- Catastrophy in South Asia
- US death toll drops below 1K
Early optimism that South Asia might have dodged the worst ravages of the coronavirus pandemic has disappeared as soaring infection rates turn the densely populated region into a global hot spot.
After several months trailing the US and western Europe, cases of COVID-19 are surging across South Asia – home to almost a quarter of the world’s population – where the virus is wreaking havoc on fragile medical systems and underfunded health agencies are pushed to breaking point.
Overflowing hospitals from Kabul to Dhaka are turning away suspected virus patients, mortuaries are being overwhelmed as cemeteries and crematoria struggle to cope, and desperate families are searching for help for critically ill loved ones.
“The situation is catastrophic,” Abdur Rob, a senior doctor at Bangladesh’s Chittagong General Hospital, told AFP. “Patients are dying in the ambulances on the roads as they shunt between hospitals looking for (intensive care) beds or hospital admission.”
Chinese county restricts travel
Travel restrictions were placed on nearly half a million people near Beijing on Thursday as authorities rush to contain a fresh outbreak of the coronavirus with a mass test-and-trace effort and lockdowns in parts of the Chinese capital.
Another 21 cases of the virus were reported in the past 24 hours in Beijing, the National Health Commission said, taking the total number to 158 since a fresh cluster was detected last week after months of no confirmed local transmissions.
One case was also recorded in the neighbouring city of Tianjin and two more in Hebei province, which surrounds Beijing—prompting travel restrictions to be placed on Anxin county, home to around 460,000 people, banning most traffic going in and out of the area.
US death toll drops below 1,000 for seven days now
The United States recorded 840 deaths from the new coronavirus in the past 24 hours, according to data from Johns Hopkins University Wednesday, the seventh day in a row the toll has dropped below 1,000.
The country remains the most affected in the world by the pandemic in absolute terms, with more than 117,000 deaths overall and more than 2.1 million cases diagnosed.
Despite the encouraging drop in deaths, the number of new infections has plateaued around 20,000 a day, as infection rates wax and wane around the country.
Kazakh leader has coronavirus
Kazakhstan’s 79-year-old former president and official “Leader of the Nation” Nursultan Nazarbayev has tested positive for the coronavirus, a statement on his official website said Thursday.
“Currently, the First President of Kazakhstan is in self-isolation. Unfortunately, the last test… for the coronavirus infection showed a positive result. There is no cause for concern,” the statement said.
The statement said that Nazarbayev is “continuing to work remotely.”
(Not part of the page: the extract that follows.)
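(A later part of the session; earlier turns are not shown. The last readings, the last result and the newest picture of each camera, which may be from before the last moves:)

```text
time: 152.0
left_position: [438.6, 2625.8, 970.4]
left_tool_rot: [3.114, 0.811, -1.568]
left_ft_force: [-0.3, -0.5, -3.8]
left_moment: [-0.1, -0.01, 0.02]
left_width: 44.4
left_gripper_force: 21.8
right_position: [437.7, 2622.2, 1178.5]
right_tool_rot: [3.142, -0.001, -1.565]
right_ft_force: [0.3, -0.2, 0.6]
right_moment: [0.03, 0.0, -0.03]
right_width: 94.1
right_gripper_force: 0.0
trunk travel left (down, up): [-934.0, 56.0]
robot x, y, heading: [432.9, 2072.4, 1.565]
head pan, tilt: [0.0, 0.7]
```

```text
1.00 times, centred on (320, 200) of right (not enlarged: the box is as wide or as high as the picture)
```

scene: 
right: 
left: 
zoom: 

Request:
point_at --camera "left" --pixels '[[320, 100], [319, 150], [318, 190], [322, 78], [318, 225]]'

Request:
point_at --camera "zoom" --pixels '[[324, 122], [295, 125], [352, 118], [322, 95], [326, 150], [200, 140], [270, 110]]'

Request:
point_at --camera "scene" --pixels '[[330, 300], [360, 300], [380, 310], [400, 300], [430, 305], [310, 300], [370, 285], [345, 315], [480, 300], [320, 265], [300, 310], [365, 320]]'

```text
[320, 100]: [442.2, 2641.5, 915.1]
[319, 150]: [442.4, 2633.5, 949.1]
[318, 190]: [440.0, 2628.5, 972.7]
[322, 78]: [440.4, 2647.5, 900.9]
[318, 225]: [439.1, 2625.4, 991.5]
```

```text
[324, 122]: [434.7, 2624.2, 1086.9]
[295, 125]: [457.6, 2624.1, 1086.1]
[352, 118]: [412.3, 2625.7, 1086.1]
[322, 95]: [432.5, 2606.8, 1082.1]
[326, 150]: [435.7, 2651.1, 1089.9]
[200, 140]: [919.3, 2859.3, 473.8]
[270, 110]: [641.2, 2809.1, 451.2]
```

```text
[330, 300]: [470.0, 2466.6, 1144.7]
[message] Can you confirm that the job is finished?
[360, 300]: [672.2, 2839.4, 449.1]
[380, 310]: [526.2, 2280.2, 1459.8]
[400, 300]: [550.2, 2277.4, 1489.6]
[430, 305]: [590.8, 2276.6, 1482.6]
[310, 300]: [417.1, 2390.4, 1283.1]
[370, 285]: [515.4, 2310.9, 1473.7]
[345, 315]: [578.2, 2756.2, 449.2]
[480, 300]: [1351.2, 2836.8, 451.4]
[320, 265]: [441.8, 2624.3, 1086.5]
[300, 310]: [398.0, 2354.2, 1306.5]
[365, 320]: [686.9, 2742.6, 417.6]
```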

Strongman Nazarbayev, who turns 80 next month, served as Kazakhstan’s president for close to three decades before handing the reins over to hand-picked successor Kassym-Jomart Tokayev last year.
No more face masks for Czechs
Czechs will no longer have to wear face masks as of July 1, apart from in the capital, the health minister said Thursday, lifting a measure adopted to curb coronavirus infections.
Introduced on March 19, the order to cover the mouth and nose led Czechs to sew face masks at home amid a dire shortage in the EU member of 10.7 million people.
“The blanket duty to wear face masks will be abandoned on July 1, 2020… with the exception of regions with a worse epidemiological situation,” Health Minister Adam Vojtech told reporters.
Masks will still be mandatory in shops and on public transport in Prague where city hall has been paralyzed after a deputy mayor tested positive for COVID-19.
Masks will also be required in the northeastern Karvina district, where nearly 500 people with ties to the Darkov coal mine recently tested positive.